§ **Record excerpts**:
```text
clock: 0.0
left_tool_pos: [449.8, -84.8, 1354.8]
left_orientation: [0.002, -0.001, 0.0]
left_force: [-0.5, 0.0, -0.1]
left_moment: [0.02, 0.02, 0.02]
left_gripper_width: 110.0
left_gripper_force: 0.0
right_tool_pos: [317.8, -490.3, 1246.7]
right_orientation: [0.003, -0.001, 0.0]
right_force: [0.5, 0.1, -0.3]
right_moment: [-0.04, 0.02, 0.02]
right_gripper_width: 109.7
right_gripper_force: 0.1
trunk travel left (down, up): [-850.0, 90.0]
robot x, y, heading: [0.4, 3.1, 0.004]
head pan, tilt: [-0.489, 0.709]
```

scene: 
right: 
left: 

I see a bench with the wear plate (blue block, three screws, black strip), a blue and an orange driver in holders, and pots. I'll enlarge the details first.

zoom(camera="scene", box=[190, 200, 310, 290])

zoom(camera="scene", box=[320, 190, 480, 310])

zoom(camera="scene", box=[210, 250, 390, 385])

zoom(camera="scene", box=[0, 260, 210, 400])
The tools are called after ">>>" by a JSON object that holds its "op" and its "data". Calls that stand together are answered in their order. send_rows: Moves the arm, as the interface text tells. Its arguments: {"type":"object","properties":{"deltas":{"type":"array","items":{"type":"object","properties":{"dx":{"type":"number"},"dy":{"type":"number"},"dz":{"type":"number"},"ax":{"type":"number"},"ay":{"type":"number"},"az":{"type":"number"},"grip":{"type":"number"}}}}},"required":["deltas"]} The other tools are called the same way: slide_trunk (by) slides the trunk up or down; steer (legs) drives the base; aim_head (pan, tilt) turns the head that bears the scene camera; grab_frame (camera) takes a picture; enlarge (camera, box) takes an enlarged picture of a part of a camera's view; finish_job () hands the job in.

§ **Task brief**: Reproduce the material exactly, with every line intact.

§ **Response for this exercise**:
```text
clock: 0.0
left_tool_pos: [449.8, -84.8, 1354.8]
left_orientation: [0.002, -0.001, 0.0]
left_force: [-0.5, 0.0, -0.1]
left_moment: [0.02, 0.02, 0.02]
left_gripper_width: 110.0
left_gripper_force: 0.0
right_tool_pos: [317.8, -490.3, 1246.7]
right_orientation: [0.003, -0.001, 0.0]
right_force: [0.5, 0.1, -0.3]
right_moment: [-0.04, 0.02, 0.02]
right_gripper_width: 109.7
right_gripper_force: 0.1
trunk travel left (down, up): [-850.0, 90.0]
robot x, y, heading: [0.4, 3.1, 0.004]
head pan, tilt: [-0.489, 0.709]
```

scene: 
right: 
left: 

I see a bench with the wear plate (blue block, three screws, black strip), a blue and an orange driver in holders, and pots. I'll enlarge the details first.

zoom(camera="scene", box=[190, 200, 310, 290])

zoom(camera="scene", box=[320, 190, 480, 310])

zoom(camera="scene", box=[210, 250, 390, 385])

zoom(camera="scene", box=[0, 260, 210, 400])
The tools are called after ">>>" by a JSON object that holds its "op" and its "data". Calls that stand together are answered in their order. send_rows: Moves the arm, as the interface text tells. Its arguments: {"type":"object","properties":{"deltas":{"type":"array","items":{"type":"object","properties":{"dx":{"type":"number"},"dy":{"type":"number"},"dz":{"type":"number"},"ax":{"type":"number"},"ay":{"type":"number"},"az":{"type":"number"},"grip":{"type":"number"}}}}},"required":["deltas"]} The other tools are called the same way: slide_trunk (by) slides the trunk up or down; steer (legs) drives the base; aim_head (pan, tilt) turns the head that bears the scene camera; grab_frame (camera) takes a picture; enlarge (camera, box) takes an enlarged picture of a part of a camera's view; finish_job () hands the job in.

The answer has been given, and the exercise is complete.